I need the excerpt provided continued from the place where it stops.

═════ RAW DATA

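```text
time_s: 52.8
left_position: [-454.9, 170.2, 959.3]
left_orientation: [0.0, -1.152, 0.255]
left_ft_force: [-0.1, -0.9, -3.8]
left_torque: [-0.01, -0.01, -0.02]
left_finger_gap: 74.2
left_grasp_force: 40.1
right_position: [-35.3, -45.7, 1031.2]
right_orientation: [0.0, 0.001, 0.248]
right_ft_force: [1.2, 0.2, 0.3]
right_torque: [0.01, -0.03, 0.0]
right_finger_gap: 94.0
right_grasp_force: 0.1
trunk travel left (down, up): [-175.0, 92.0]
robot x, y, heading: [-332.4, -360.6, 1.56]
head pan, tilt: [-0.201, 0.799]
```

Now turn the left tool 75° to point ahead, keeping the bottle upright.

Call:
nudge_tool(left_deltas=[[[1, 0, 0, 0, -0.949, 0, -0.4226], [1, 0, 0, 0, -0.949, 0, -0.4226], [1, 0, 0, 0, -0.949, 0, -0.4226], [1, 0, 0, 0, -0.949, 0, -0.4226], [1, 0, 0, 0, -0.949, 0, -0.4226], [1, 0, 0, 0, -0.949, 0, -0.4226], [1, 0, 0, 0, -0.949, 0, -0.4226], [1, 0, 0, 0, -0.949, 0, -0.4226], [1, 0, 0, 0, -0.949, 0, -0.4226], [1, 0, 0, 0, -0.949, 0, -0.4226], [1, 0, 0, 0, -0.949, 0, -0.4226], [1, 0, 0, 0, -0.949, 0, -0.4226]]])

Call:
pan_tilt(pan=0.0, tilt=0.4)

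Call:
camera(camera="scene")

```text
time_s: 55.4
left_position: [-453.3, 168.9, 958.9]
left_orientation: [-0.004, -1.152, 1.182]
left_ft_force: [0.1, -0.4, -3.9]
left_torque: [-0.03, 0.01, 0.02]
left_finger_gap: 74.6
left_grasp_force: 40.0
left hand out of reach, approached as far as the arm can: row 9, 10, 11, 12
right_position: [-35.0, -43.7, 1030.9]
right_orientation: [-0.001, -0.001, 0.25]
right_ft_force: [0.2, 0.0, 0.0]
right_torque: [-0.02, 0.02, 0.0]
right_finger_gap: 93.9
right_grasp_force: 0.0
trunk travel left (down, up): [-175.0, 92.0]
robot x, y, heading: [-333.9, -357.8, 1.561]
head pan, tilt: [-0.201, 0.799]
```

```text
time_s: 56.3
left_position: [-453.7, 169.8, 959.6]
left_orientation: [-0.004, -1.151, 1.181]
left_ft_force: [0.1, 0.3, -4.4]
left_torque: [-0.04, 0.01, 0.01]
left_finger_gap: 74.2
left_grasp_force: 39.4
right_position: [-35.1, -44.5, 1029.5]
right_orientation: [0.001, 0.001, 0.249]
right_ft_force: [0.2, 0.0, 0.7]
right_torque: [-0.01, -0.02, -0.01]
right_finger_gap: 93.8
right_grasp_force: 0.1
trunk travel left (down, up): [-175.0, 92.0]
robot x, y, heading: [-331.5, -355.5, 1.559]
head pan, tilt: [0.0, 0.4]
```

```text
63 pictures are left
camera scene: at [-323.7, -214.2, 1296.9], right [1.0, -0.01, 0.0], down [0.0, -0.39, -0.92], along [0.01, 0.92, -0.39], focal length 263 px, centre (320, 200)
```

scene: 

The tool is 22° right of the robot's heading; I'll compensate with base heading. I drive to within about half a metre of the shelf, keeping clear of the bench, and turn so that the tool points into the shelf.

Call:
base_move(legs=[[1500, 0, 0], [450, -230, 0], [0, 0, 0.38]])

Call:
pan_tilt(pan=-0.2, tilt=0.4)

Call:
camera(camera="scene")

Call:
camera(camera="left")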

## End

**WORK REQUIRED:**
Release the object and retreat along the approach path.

══════════
═════ EXCERPT PROVIDED

Une lettre de motivation

vidéo ici : 

Écrire une lettre de motivation à quinze ans quand on est fâché avec les mots, l'écriture et qu'on ne sait pas encore ce qu'on veut faire, quelle drôle d'idée d'adulte ! C'est alors la plongée dans les conventions, les grimaces et les faux-semblants, les formules ronflantes qui sont souvent vides de sincérité.

Il faut d'abord accepter la règle de la présentation stricte ; ces alinéas qu'on oublie toujours, ces sauts de lignes entre chaque paragraphe, ces maudites majuscules qu'il faut mettre à tout bout de titre. C'est encore l'obligation de ne commettre aucune erreur, de ne pas utiliser ce bienveillant Blanco qui fait disparaître habituellement toutes les fautes et les ratures.

Que de simagrées pour ouvrir une porte d'entreprise ! Il faut y aller à la louche, c'est une publicité mensongère, un flux d'hypocrisie, la découverte du mensonge officiel :

« Je connais très bien votre entreprise pour y être client. »

« J'apprécie l'ambiance et l'accueil qui règne dans votre magasin. »

« J'ai depuis toujours une passion pour votre métier ! »

« Votre établissement m'a été chaleureusement recommandé par des proches ... »

Comment croire ensuite au monde des adultes ? Comment ne pas y voir une comédie factice, un décor frelaté, un univers en carton pâte et en courbettes mielleuses ? Nous avons bonne mine avec nos conseils, notre expérience qui ne profite jamais aux autres, nos recommandations de sincérité et d'honnêteté. Dès la recherche du premier stage, les masques tombent, il faut mentir à tour de plume.

Et quelle place est alors accordée à ceux qui sont si mal en point avec l'écriture, le soin, le français ou l'orthographe ? Nous devons leur permettre d'écrire une lettre dactylographiée mais sera-t-elle acceptée par toutes les entreprises ? Dur est le retour au monde réel, exigeantes sont les lois du travail, impitoyables seront les réactions face aux ratures, aux fautes, aux graphies illisibles, aux productions sales et déchirées.

══════════

**TASK RESPONSE:**
Pourtant, c'est le lot de tous les jours dans nos classes. Nous devons avoir une telle marge de tolérance que certaines copies sont bien loin des exigences communes. Nous sommes alors si loin de la réalité que notre école perd sa capacité à leur permettre d'affronter cet univers impitoyable. Mais que faire de ceux qui n'ont après quinze jours de rentrée toujours pas de classeur ni de cahier ? Qu'attendre de celui qui ne peut écrire, qui ne le veut parfois aussi ?

Puis il y a la triste réalité des passe-droits et des discriminations. Un nom qui sonne étrangement en haut de la lettre, une adresse qui déclenche un signal d'alarme, l'incapacité qu'ils ont presque tous de se faire recommander, l'ignorance du monde du travail dans des familles frappées plus que les autres par la crise.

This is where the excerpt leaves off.